* Begin INFORMATION PROVIDED *

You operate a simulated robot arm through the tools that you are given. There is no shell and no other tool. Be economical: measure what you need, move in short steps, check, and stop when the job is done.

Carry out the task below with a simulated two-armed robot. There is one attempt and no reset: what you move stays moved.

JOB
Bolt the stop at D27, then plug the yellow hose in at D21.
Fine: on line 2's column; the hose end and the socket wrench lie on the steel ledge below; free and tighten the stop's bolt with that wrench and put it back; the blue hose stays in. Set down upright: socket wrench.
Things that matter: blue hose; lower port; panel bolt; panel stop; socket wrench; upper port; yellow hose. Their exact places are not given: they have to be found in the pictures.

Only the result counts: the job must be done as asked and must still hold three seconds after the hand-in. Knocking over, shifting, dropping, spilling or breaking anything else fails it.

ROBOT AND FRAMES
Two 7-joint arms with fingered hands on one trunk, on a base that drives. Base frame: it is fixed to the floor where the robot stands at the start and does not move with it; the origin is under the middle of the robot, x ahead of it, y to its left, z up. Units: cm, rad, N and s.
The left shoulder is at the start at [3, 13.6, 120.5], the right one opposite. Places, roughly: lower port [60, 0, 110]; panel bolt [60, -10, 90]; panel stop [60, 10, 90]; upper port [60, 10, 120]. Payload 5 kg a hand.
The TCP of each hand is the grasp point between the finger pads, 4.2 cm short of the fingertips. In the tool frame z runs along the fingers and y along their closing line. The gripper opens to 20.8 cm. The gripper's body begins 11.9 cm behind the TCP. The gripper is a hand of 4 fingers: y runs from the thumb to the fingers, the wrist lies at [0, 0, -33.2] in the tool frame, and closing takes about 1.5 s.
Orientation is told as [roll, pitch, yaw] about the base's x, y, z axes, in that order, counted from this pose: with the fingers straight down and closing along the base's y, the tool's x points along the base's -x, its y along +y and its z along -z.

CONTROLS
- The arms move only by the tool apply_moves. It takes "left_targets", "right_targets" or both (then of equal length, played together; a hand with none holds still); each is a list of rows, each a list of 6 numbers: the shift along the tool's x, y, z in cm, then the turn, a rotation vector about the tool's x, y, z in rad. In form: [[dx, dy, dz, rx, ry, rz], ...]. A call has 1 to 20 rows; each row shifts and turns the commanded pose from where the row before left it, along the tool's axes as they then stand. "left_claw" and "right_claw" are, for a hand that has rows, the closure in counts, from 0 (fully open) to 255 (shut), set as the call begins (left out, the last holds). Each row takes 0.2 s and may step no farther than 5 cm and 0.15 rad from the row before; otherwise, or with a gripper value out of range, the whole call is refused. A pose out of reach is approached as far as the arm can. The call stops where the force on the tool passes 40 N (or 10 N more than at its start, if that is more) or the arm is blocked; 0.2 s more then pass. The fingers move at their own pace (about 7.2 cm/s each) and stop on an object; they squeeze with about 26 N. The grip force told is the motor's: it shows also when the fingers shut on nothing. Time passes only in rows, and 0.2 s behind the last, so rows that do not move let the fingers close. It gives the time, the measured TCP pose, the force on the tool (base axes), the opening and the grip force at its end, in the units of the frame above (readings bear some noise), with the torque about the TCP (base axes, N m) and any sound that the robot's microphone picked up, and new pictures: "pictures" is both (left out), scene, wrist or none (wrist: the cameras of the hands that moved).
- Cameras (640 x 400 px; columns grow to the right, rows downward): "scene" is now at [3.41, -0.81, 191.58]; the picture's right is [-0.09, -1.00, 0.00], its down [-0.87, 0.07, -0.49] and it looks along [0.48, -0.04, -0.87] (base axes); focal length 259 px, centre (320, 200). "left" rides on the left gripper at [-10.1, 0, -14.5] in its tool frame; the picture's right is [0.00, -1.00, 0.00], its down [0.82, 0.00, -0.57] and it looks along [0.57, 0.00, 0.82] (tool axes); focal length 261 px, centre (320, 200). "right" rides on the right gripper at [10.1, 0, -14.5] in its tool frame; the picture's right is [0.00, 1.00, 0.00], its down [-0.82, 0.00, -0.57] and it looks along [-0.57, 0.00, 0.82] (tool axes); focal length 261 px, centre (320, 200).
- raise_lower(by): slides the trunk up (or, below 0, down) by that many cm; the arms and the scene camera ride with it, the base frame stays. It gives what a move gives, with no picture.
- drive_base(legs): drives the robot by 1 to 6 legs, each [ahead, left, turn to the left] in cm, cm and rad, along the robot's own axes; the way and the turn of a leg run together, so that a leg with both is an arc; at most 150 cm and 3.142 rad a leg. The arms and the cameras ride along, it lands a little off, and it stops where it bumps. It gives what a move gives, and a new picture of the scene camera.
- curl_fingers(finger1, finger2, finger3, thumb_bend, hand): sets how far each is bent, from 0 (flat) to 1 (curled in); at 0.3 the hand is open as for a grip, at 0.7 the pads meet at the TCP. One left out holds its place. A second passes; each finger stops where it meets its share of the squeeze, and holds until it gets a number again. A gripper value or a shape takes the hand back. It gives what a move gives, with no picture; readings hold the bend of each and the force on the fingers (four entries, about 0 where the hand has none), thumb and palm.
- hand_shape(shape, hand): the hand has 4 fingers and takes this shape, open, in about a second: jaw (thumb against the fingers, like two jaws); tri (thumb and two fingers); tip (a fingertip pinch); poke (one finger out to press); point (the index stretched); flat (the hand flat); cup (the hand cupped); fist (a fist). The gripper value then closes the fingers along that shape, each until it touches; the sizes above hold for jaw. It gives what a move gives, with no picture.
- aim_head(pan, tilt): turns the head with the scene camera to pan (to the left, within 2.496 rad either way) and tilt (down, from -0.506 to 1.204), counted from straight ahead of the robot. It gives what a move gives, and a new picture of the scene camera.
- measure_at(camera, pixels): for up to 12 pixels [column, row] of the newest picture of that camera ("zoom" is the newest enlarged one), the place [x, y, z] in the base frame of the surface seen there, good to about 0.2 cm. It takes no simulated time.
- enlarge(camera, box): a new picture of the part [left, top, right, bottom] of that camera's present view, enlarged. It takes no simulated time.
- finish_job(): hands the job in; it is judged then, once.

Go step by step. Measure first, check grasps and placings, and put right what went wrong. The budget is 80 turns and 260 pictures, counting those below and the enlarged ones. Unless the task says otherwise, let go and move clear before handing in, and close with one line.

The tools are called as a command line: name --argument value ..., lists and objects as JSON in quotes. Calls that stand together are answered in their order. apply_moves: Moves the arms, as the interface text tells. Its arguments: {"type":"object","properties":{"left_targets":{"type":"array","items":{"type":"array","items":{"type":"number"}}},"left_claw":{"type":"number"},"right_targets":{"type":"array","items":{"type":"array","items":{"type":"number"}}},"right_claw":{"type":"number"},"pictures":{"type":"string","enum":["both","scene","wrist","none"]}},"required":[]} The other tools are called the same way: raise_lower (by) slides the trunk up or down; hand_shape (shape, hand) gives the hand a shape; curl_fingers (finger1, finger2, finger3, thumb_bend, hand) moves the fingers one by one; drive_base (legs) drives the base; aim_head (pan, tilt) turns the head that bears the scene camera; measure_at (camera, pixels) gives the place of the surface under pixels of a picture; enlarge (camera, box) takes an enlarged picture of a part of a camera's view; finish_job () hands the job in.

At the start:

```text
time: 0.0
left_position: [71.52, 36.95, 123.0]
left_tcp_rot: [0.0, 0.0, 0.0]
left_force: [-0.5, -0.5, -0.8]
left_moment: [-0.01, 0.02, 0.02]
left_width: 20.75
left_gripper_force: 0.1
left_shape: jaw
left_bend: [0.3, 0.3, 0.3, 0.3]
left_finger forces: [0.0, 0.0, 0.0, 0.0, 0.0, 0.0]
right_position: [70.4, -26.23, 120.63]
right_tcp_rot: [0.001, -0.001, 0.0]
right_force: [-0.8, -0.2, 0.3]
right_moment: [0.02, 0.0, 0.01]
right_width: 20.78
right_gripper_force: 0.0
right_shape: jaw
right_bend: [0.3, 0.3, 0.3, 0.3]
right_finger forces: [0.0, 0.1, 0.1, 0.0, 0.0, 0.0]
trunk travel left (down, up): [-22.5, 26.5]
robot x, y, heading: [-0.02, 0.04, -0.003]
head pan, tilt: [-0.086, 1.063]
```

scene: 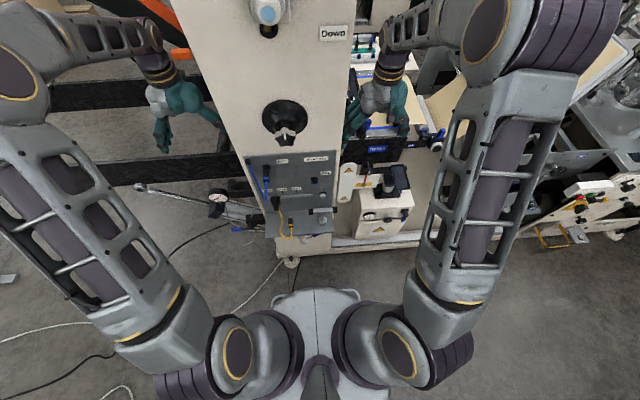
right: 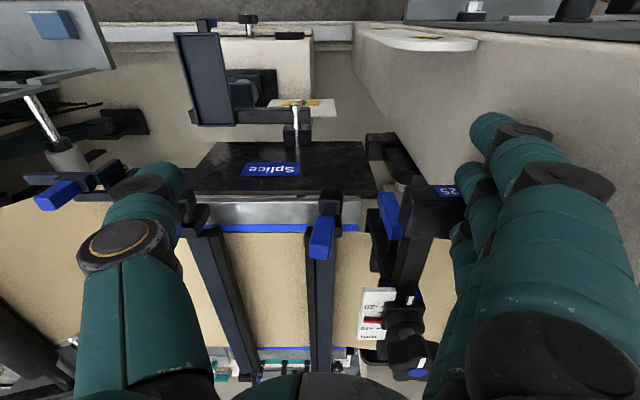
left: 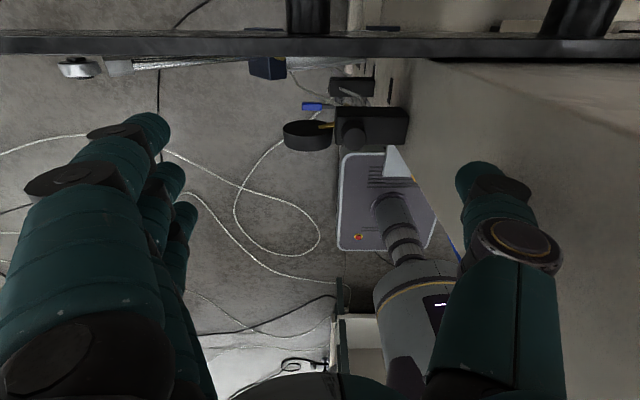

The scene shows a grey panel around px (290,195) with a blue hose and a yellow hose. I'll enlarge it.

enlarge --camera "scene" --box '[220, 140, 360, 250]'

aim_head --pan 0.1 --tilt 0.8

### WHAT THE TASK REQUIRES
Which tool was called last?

* End INFORMATION PROVIDED *

The lines to transcribe begin at the line with "Things that matter: blue" and end at the line with "The left shoulder"; copy them exactly, both ends included.

Things that matter: blue hose; lower port; panel bolt; panel stop; socket wrench; upper port; yellow hose. Their exact places are not given: they have to be found in the pictures.

Only the result counts: the job must be done as asked and must still hold three seconds after the hand-in. Knocking over, shifting, dropping, spilling or breaking anything else fails it.

ROBOT AND FRAMES
Two 7-joint arms with fingered hands on one trunk, on a base that drives. Base frame: it is fixed to the floor where the robot stands at the start and does not move with it; the origin is under the middle of the robot, x ahead of it, y to its left, z up. Units: cm, rad, N and s.
The left shoulder is at the start at [3, 13.6, 120.5], the right one opposite. Places, roughly: lower port [60, 0, 110]; panel bolt [60, -10, 90]; panel stop [60, 10, 90]; upper port [60, 10, 120]. Payload 5 kg a hand.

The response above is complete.